Grossman: Not shifting exactly, but some kind of barrier, membrane--that sounds a bit gross--is rupturing. Something was keeping, culturally, fantasy and science fiction apart from the mainstream. Those two parts of literature, they couldn't really talk to each other. What those writers you named, and some other writers, are doing, they're just shattering that barrier, and all kinds of really exciting weird hybrid books are coming into being that nobody really saw coming. It's, I think, absolutely the most exciting thing that's going on in fiction right now.
When I started The Magicians, I had just read Susanna Clarke's Jonathan Strange and Mr. Norrell. When I read that book, I realized that something was up. These two worlds were colliding with this incredible, just exciting heat and energy. I realized I had to be part of it, and that's one reason I wrote The Magicians.
Amazon.com: And, speaking of yet another hat you wear as a tech journalist for Time, what do you think about the different ways of storytelling that are out there these days? The fact that maybe video games, or just the web has on the way that we think of story, and the way that we think of influence. I think some of those writers are also very comfortable with--Lethem is very well known for being open to influence, to almost plagiarism--he wrote that great essay in Harper's--and you seem quite open to influence in that way too.

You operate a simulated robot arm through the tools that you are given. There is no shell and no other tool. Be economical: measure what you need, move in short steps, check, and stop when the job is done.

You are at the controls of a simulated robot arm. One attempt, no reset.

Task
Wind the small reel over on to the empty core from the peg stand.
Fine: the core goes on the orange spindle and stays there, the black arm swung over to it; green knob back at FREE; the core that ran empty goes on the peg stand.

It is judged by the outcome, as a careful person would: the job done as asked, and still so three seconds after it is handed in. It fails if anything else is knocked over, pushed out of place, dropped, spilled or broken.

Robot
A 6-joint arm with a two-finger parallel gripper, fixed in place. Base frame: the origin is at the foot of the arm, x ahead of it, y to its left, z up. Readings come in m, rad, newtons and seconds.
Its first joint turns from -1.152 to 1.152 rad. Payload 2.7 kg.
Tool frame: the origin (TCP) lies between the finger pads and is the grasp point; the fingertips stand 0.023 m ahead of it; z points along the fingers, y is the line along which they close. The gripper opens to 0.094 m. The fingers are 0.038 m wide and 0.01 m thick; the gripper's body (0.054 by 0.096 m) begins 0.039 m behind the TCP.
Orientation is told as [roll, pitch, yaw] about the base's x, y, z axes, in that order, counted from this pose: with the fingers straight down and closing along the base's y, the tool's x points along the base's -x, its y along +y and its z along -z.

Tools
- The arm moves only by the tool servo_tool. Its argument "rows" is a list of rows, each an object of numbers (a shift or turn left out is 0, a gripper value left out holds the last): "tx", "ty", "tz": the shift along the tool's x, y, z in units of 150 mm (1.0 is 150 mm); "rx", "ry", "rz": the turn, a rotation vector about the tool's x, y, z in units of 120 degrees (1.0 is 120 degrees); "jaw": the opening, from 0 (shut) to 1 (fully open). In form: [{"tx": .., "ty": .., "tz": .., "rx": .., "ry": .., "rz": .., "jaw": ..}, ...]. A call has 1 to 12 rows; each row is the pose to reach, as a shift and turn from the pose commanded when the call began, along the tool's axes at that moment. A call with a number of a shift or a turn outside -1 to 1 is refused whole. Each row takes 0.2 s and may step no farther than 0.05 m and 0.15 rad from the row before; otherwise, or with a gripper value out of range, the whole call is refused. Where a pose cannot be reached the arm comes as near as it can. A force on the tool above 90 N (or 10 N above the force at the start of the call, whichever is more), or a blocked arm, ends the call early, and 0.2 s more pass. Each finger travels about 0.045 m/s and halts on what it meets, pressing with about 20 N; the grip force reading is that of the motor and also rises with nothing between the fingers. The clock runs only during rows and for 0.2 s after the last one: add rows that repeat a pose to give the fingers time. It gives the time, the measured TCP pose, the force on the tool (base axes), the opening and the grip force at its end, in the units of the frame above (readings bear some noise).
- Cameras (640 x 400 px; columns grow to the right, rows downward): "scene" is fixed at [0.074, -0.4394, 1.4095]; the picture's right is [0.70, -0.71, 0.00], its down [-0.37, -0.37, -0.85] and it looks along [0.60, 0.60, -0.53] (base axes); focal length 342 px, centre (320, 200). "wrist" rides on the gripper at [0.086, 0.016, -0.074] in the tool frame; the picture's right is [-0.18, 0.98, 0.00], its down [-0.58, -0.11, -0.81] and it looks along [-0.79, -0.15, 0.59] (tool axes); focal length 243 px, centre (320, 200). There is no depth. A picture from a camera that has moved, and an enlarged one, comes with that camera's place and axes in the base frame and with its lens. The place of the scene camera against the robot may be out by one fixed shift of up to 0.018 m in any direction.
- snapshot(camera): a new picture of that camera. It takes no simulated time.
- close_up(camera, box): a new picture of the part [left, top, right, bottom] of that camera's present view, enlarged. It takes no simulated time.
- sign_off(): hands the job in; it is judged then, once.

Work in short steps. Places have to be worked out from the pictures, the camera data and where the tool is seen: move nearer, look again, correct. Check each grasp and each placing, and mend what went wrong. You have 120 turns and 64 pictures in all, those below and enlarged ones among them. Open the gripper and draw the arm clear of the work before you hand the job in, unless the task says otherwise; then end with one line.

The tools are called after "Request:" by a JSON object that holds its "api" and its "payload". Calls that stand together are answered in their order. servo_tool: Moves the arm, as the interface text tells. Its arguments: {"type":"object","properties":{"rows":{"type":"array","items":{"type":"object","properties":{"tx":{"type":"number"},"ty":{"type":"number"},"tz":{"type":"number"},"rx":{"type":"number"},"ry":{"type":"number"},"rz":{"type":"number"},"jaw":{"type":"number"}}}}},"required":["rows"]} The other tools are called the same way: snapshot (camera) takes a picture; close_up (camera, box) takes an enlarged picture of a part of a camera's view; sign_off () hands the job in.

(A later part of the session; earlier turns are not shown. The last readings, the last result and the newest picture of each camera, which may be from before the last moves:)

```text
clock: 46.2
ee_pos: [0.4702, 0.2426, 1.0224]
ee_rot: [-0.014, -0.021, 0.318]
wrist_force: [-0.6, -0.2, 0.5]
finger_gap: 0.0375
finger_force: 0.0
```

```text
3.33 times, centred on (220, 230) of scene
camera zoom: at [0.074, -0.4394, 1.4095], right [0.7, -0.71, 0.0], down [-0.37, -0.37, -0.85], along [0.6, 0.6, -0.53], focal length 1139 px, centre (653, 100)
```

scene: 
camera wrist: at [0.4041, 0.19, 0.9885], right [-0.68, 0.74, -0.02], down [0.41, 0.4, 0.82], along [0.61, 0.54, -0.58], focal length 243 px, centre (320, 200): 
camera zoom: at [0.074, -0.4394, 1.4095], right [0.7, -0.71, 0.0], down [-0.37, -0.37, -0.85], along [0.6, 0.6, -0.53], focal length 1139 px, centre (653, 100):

Grossman: It seems to be the way people are working right now. This culture of mashing things up, and sampling them, parodying them, playing with them, taking other people's stories. That's always going on in culture. For some reason, it seems to be the kind of work that artists are doing right now. It has to do with taking things that are out there, and repurposing them, and just inverting them, and doing other, even more perverse things to them. There seems to be this huge need to do that, and I certainly need to do it, and I don't quite know why, but it's very fun to watch it happen.